Give the supplied text once more, exactly.

**Supplied text**
▼▼▼

Converting BACK to Salt Water

atropine

0
Gold Supporter
Feb 4, 2013
27
Logandale, Nevada
Hi all- I bought a foreclosed house with a pool about 10 years ago. When I bought it, I hired a pool guy who came and looked at things and told me the salt water generator was burned out and would need to be replaced at a cost of $1400 (it was a Pentair IC40). He recommended just converting it to a chlorine tab pool and since I had never owned a pool I agreed. I live in the middle of nowhere and reliable pool guys have been hard to come by, so I learned from here and have been doing most of my own maintenance since. I have taken water samples in to Leslie's on occasion and followed their advice for what i needed to add. With the increasing price of chlorine tabs, I decided to go ahead and convert back to salt water. Finally found a Pentair IC60 in stock for a reasonable price and it should arrive today. Hopefully the salt water power generator still works. My question is what other things do I need to consider from a chemistry standpoint going back to SW? Do I take a sample in to Leslie's and just ask? Do I take this opportunity to just drain the pool and start over? Its a 40,000 gallon in-ground pool in southern Nevada...

▲▲▲

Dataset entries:

▼▼▼

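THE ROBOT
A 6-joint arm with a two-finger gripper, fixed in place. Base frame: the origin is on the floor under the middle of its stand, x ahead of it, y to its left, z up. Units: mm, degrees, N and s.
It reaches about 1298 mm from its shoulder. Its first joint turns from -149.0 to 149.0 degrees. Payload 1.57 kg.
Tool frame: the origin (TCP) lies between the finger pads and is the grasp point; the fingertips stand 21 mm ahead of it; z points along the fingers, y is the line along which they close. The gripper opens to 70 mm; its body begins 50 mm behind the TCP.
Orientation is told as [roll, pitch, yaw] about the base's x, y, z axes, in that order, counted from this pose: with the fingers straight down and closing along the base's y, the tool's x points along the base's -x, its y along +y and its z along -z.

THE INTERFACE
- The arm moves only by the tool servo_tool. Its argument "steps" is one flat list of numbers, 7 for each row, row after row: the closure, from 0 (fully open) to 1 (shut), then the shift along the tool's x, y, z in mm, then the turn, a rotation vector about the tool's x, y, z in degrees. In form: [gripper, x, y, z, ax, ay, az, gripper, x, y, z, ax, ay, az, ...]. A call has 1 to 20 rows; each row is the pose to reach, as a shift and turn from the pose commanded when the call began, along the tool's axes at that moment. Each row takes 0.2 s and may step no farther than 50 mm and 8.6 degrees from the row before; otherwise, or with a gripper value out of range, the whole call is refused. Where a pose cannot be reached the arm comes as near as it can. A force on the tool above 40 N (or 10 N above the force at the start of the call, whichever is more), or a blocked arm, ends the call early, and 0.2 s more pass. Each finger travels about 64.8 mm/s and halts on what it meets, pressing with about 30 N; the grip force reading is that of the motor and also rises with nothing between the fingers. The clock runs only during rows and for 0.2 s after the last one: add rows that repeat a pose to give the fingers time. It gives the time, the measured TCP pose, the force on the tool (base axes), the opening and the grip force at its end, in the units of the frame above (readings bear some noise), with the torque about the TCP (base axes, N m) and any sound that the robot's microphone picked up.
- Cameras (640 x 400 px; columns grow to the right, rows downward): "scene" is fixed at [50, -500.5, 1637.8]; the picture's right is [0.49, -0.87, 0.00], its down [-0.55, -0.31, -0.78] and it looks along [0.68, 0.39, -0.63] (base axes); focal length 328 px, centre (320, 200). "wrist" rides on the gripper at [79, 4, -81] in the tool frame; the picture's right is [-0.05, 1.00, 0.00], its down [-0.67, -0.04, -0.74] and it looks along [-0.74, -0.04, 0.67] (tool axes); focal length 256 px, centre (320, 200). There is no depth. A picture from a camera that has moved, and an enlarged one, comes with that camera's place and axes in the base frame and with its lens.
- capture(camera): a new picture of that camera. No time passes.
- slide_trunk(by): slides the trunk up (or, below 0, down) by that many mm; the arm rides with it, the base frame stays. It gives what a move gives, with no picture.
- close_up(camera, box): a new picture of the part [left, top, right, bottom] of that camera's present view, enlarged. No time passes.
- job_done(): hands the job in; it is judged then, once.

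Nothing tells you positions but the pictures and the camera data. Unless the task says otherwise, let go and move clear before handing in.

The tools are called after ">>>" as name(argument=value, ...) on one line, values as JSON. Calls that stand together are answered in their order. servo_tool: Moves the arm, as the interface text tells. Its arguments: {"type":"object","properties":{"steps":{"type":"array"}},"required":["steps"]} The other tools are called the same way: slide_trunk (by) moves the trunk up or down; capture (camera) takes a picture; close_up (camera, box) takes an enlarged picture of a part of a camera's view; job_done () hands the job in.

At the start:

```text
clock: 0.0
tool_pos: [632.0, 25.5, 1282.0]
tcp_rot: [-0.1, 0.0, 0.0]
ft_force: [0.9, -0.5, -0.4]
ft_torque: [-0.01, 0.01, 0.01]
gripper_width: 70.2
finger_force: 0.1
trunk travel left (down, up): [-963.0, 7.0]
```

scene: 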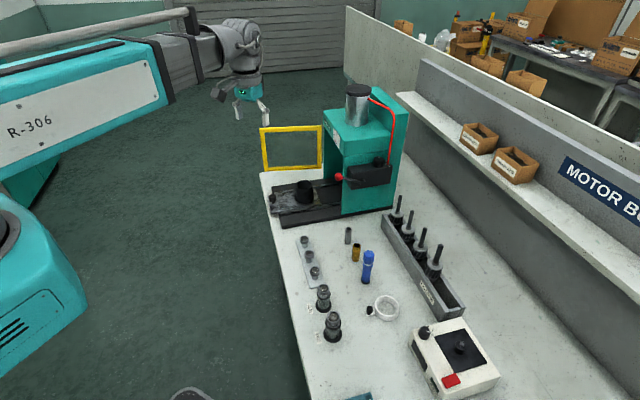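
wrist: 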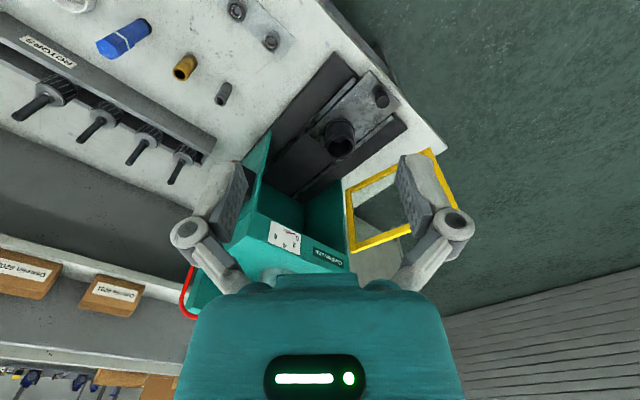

▲▲▲
▼▼▼

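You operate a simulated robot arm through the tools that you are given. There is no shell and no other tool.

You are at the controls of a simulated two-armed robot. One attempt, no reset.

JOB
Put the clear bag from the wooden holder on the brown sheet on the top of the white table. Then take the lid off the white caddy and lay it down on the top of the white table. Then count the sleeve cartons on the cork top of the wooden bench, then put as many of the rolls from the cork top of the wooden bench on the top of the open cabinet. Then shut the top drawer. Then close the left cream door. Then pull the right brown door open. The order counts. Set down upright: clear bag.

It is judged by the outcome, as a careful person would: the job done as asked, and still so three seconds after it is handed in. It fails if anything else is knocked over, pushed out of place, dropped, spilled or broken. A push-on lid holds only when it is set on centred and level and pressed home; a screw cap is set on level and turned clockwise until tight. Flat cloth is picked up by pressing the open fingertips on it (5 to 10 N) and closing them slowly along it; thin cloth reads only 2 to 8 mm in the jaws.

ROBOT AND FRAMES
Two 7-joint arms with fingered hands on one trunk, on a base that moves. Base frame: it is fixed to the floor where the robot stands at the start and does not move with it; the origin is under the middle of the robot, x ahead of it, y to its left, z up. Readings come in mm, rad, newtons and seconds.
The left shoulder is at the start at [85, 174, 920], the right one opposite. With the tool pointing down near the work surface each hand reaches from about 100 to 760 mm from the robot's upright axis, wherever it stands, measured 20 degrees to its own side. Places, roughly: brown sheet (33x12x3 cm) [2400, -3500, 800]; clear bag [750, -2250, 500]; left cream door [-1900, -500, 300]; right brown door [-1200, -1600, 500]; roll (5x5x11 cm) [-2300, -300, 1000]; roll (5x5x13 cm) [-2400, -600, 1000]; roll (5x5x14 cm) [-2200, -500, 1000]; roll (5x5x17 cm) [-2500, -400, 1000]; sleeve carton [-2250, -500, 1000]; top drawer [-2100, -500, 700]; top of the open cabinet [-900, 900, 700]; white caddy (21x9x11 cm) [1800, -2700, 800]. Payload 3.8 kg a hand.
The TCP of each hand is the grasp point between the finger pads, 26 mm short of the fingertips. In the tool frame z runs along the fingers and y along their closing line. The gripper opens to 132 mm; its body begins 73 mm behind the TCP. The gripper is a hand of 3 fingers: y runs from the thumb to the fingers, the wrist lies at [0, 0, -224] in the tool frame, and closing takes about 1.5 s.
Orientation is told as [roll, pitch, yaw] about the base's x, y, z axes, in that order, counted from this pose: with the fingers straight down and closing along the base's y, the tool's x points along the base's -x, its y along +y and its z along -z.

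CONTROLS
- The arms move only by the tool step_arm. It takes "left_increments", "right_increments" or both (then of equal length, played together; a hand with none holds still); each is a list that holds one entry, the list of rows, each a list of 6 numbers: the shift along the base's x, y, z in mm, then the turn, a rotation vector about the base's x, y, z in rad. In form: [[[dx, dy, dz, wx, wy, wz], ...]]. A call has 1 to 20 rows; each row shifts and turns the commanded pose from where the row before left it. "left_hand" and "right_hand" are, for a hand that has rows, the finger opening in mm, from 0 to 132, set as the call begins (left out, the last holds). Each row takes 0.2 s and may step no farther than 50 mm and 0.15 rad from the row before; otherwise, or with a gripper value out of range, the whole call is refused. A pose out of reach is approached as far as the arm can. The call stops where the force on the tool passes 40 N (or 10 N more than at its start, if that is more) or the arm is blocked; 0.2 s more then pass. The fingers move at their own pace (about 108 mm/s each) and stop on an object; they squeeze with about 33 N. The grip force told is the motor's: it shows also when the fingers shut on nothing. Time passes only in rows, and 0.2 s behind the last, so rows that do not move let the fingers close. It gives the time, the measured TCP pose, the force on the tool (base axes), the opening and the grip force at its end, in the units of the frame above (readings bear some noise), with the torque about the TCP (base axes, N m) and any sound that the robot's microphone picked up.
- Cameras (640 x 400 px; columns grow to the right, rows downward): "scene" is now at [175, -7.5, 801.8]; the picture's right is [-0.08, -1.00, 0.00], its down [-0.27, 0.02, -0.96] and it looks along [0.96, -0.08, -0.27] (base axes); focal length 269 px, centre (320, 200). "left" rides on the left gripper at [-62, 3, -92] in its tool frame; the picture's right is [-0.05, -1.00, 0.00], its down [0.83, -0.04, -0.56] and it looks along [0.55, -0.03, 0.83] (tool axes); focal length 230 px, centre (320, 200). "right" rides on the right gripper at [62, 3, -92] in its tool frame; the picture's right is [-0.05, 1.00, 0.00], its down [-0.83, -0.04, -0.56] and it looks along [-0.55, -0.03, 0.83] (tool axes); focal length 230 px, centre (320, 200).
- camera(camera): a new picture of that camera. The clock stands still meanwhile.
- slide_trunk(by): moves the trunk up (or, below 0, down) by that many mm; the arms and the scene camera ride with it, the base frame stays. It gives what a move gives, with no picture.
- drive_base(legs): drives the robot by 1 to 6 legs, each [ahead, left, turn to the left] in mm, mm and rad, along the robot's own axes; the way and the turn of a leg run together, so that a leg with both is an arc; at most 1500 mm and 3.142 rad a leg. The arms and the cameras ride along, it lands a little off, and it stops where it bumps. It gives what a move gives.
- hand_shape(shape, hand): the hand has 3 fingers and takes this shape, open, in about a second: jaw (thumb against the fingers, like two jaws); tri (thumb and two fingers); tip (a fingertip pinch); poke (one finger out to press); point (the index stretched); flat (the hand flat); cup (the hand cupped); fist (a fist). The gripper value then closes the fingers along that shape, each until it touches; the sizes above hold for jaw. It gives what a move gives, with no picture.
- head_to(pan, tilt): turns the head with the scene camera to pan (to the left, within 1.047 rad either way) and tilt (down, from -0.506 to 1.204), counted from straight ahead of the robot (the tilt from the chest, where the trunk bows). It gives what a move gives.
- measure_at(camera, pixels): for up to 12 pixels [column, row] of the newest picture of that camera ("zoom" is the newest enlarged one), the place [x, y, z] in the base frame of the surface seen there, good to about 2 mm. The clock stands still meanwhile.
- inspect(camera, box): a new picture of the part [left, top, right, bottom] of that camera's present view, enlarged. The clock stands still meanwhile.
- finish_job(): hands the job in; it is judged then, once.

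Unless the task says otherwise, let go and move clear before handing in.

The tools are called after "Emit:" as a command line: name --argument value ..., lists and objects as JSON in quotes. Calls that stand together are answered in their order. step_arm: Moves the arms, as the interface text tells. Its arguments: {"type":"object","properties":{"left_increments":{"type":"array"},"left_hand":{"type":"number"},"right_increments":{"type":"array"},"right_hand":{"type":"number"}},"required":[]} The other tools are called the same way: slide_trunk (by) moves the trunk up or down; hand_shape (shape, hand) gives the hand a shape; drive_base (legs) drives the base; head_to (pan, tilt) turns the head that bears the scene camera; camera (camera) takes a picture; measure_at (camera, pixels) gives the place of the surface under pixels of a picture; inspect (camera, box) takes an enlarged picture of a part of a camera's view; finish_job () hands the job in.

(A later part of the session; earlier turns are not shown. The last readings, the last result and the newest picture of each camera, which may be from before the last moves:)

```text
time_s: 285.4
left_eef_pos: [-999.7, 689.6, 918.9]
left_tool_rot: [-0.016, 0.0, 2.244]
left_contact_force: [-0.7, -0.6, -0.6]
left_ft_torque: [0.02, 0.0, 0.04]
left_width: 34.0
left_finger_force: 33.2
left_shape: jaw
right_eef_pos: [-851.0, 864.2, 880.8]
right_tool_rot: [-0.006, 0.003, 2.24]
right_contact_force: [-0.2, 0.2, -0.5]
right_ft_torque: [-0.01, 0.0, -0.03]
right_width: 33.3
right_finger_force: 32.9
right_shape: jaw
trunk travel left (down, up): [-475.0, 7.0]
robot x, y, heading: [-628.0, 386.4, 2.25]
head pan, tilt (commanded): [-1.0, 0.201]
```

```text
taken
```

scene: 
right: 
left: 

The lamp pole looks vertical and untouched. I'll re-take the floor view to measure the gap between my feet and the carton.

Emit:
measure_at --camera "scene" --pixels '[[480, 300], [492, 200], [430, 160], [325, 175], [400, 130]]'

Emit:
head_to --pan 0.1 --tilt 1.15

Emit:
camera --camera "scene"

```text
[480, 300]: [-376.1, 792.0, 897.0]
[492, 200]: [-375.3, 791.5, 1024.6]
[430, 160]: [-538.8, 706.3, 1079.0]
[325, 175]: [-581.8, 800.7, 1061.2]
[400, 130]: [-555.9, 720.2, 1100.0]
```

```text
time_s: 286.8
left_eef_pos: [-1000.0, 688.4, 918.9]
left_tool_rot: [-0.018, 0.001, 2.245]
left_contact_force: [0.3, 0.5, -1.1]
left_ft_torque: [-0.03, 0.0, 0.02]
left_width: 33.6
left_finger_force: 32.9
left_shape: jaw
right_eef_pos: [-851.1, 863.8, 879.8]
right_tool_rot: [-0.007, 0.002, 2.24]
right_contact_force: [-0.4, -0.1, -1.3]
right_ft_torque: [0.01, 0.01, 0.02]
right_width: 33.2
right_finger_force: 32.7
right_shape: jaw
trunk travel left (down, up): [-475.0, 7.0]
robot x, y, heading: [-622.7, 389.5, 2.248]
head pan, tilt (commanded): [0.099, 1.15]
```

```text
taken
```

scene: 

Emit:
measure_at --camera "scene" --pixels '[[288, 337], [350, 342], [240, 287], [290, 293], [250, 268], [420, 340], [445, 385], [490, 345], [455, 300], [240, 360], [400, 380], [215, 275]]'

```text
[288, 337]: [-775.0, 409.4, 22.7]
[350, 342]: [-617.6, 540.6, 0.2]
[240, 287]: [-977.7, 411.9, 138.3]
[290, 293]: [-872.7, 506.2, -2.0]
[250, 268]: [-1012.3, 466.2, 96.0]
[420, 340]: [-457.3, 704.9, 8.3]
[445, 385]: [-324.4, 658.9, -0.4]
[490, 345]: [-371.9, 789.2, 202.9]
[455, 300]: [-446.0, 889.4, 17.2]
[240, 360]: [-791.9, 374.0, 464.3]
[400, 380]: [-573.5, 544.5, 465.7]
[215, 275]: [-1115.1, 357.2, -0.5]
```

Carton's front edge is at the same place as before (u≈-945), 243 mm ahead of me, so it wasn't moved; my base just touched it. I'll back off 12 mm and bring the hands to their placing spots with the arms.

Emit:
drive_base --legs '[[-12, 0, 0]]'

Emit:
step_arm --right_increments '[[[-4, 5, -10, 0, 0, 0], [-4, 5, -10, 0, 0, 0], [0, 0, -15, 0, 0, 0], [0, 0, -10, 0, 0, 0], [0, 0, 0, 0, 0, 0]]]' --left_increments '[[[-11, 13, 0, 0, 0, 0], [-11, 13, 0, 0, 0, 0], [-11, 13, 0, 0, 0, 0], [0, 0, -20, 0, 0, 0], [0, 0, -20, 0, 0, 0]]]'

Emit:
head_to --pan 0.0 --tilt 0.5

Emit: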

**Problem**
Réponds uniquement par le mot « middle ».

▲▲▲

**Exercise response**
Converting BACK to Salt Water

atropine

0
Gold Supporter
Feb 4, 2013
27
Logandale, Nevada
Hi all- I bought a foreclosed house with a pool about 10 years ago. When I bought it, I hired a pool guy who came and looked at things and told me the salt water generator was burned out and would need to be replaced at a cost of $1400 (it was a Pentair IC40). He recommended just converting it to a chlorine tab pool and since I had never owned a pool I agreed. I live in the middle of nowhere and reliable pool guys have been hard to come by, so I learned from here and have been doing most of my own maintenance since. I have taken water samples in to Leslie's on occasion and followed their advice for what i needed to add. With the increasing price of chlorine tabs, I decided to go ahead and convert back to salt water. Finally found a Pentair IC60 in stock for a reasonable price and it should arrive today. Hopefully the salt water power generator still works. My question is what other things do I need to consider from a chemistry standpoint going back to SW? Do I take a sample in to Leslie's and just ask? Do I take this opportunity to just drain the pool and start over? Its a 40,000 gallon in-ground pool in southern Nevada...